Hamza Division (Aleppo) should not be confused with Hamza Division (Daraa).
The al-Hamza Division (Arabic: فرقة الحمزة) is a Syrian rebel group in northwestern Syria affiliated with the Syrian National Army, trained and equipped by the United States, the United Kingdom and Turkey as part of the Syrian Train and Equip Program. Formed in 2013, it cooperates with the Turkish Armed Forces in the Turkish occupation of northern Syria.
The Hamza Division was originally formed as the Hamza Brigade of the Free Syrian Army (FSA) in the southern countryside of the Hasakah Governorate in northeast Syria in 2013.[12]
On 23 April 2016, five FSA groups based in the town of Mare' in the northern Aleppo Governorate countryside, the Hamza Brigade, the Dhi Qar Brigade, the Northern Thunder Brigade, the Mare Resistance Brigade, and the Special Operations Brigade merged into the Hamza Division, citing "interests of unity" and proclaiming its intention to fight the "crime and terror" of the Islamic State of Iraq and the Levant (ISIL) and the Syrian government. Under the command of Syrian Army defector Lt. Sayf Balud ("Sayf Abu Bakr"),[1] the factions receive military support from CJTF-OIR, the international coalition against ISIL.[13]
In June 2016, the Northern Thunder Brigade received BGM-71 TOW missiles from CJTF-OIR.[14] Also that month, a Syrian Turkmen group called the "Samarkand Brigade", named after the city in Uzbekistan, joined the Hamza Division.[15]
During Operation Euphrates Shield in late August, the Hamza Division became one of the first FSA groups to enter Jarabulus from Karkamış. Sayf Balud was among those who followed behind Turkish Land Forces tanks and troops and entered Jarabulus in the morning of the first day of the operation, reaching the city center by afternoon.[16] He later gave a speech to residents in Jarabulus.[17]
On 18 October 2016, the Northern Thunder Brigade, part of the Hamza Division, issued an ultimatum to the YPG and the Army of Revolutionaries, warning them to leave Tell Rifaat within 48 hours after which they would attack the town. The threat was not carried out.[18]
On 24 September 2017, the Hamza Division announced the opening of a military academy in the city of al-Bab. According to Abdullah Halawa, the military commander of the group, 2,200 fighters were to undergo two months of training in the academy, with the goal of forming a "Syrian National Army" in northern Syria.[3]
In January 2018, the group participated in Operation Olive Branch, the Turkish Armed Forces' invasion of the Afrin Region, against the YPG-led Syrian Democratic Forces.
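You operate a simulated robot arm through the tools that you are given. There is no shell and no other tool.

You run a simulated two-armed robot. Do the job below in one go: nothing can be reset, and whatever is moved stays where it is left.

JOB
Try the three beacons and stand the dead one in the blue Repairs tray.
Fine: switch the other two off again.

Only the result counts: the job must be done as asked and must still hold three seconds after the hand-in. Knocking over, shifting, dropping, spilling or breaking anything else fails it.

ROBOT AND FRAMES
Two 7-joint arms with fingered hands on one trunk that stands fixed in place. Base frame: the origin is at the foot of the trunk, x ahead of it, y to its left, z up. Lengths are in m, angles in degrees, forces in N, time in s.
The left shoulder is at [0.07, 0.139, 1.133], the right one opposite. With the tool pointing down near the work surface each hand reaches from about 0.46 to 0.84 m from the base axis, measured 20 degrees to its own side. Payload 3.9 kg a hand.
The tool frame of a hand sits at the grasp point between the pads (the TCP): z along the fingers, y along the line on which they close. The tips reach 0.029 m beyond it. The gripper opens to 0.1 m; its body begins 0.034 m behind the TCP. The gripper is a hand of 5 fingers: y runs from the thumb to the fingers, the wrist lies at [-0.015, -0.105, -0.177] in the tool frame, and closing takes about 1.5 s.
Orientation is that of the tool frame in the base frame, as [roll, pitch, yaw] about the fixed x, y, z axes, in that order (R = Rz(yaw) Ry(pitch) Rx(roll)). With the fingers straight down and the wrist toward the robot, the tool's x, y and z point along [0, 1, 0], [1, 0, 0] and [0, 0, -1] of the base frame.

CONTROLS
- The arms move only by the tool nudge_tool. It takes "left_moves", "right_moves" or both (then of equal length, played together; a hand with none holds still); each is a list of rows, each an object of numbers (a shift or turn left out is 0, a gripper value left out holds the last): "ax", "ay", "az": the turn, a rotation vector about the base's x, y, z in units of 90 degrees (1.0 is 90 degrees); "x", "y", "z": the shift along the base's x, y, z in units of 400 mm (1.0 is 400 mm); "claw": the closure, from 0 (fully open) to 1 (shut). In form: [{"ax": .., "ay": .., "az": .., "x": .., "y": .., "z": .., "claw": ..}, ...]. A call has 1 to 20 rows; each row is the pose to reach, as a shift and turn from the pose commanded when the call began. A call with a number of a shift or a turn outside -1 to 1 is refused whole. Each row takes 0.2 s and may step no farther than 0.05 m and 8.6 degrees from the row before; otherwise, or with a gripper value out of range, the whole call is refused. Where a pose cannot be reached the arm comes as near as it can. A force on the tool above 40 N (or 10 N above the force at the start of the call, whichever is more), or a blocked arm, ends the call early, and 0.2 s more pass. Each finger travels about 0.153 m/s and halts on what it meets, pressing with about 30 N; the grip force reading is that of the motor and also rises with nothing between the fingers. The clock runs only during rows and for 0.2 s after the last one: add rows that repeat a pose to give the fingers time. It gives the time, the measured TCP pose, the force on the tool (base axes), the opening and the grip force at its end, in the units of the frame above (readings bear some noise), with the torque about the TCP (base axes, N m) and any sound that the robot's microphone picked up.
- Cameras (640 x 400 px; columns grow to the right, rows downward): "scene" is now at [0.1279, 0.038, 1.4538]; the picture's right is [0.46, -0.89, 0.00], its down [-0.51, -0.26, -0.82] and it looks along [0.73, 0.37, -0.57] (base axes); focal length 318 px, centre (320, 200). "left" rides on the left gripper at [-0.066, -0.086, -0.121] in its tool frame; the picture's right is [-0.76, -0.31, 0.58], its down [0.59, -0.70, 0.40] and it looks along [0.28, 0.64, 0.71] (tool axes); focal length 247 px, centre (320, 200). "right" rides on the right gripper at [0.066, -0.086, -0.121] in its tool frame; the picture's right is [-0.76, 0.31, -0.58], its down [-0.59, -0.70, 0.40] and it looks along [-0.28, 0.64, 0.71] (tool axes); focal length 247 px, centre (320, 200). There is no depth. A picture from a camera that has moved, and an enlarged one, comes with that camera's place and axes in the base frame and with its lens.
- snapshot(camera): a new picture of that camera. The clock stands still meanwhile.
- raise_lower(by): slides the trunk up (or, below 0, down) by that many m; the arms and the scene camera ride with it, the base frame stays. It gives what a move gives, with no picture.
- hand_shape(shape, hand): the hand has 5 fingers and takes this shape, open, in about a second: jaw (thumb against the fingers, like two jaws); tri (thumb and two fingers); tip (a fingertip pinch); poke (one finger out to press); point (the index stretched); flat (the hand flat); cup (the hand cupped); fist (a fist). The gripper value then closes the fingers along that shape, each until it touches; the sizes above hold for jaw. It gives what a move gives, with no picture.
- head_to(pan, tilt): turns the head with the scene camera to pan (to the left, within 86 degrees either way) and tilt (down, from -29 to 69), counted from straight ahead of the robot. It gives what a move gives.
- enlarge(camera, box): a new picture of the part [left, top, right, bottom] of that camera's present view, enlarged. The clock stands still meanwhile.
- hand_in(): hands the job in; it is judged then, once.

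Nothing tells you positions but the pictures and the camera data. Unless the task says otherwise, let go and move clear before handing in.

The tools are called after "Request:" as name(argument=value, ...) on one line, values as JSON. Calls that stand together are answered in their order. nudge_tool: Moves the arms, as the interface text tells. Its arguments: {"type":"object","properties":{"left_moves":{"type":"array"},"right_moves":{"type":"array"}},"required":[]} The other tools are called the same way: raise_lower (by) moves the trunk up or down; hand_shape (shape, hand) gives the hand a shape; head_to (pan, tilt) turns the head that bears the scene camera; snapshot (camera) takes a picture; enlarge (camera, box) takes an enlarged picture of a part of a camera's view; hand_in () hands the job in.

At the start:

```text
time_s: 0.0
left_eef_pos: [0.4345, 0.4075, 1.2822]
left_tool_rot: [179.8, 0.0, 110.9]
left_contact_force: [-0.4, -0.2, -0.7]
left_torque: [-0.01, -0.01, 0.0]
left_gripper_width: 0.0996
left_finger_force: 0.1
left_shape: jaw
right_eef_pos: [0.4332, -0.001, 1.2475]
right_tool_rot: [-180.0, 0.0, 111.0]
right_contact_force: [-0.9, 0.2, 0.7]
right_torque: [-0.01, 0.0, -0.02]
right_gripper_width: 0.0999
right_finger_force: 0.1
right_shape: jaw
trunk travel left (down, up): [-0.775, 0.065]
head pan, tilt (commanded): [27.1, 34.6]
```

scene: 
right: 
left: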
In February, the Kurdish Falcons Brigade (aka Red Berets) was formed as part of the Hamza Division. Led by Hasan Abdullah Kulli, it claimed to consist of 400 Kurds and 200 Arabs.[4] The TAF and TFSA captured Afrin on 18 March 2018, after SDF fighters withdrew from the city.
On 25 March, Hamza Division fighters killed a commander of Ahrar al-Sharqiya in Afrin in a dispute over territory and spoils of war, resulting in clashes between the two groups.[19] In response, Ahrar al-Sharqiya arrested around 200 Hamza Division fighters. A ceasefire agreement between the two groups was signed on the same day under Turkish supervision.[20]
In June 2018, the Hamza Division assassinated an Ahrar al-Sham commander in al-Bab.[21]
The Hamza Division was among the groups which volunteered to send fighters to Libya, as part of the Turkish military intervention in the Second Libyan Civil War, in December 2019.[22]
In May 2020, the Syrian Observatory for Human Rights reported several deaths of Syrian fighters in Libya, including Hamza members.[10]
On 28 May protestors in Afrin demanded the withdrawal of the Hamza Division from Afrin after several abuses carried out by the group, including holding female prisoners naked. During the protests members of Ahrar al-Sham and Jaysh al-Islam (exiled from East Ghouta), clashed with the Hamza Division at their headquarters and were eventually able to take over the headquarters, arresting several Hamza Division members in the process. Three Hamza Division members were killed in the course of the confrontation.[23]
On September 9, 2021, five Turkish-supported groups announced that they had merged into the Syrian Front for Liberation. They include the Sultan Suleiman Shah Division, Hamza Division, al-Mutasim Brigade, Suqour al-Sham Brigades and the 20th Division.[24]
On August 17, 2023, the United States imposed sanctions on the Hamza Division and its leader "in connection to serious human rights abuses committed in northern Syria, including abduction, severe physical abuse, and rape."[25]